What could have seeded the ground so well? I would give even more credit to the 2014 release of the 5th edition of the game which rolled out all the core products over a twelve month release schedule culminating just as 2015 got underway. As someone who has been around the rules quite a bit over the years, the 5th edition really feels like Wizards of the Coast finally hammered out all the rough edges and provided fans with a complex version of this legendary game that was both technical and cinematic. It really is a beautiful implementation of a role-playing game both in terms of honoring its own history and distilling that history down to a version I have called “near perfection”.
What has followed is a slow explosion in popular culture. Whether you are watching the Netflix ’80s homage sci-fi series Stranger Things (which even Stephen King is celebrating) where D&D is a narrative cornerstone of the show or you’ve stumbled across Dan Harmon’s HarmonQuest (a mix of live, on stage tabletop play and animated RPG fun) or you’re simply hearing about all the A-List Hollywood celebs sharing their passion for the game, it feels like we’re starting to see a culture moment and I love it. Warner Bros. is even preparing to cash in on the trend as they’re beginning to roll out more and more details on the newest big-screen iteration of Dungeons & Dragons. Currently the film is set to shoot in the UK next year.
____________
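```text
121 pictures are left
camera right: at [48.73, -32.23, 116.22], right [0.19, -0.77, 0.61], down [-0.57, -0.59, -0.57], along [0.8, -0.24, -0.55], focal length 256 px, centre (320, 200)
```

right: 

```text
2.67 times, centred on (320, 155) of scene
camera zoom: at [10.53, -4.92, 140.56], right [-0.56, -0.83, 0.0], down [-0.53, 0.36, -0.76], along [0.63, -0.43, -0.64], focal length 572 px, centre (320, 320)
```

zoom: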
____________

In a broader sense, for me it all seems very logical. In an age where we are increasingly gaming online and building friendships through social media and non-personal interactions, it is unexpectedly refreshing to grab some nostalgia based face-to-face time. Playing the game calls friends to gather and interact in a way that can feel somewhat lost in modern culture. There’s a lot more afoot here than just tossing the dice. Why simply watch Game of Thrones when you can have your own adventure and intrigue with your friends at your side building the story as you go? I say open a rulebook, find people excited about sharing the long tradition of this game and enjoy the adventure!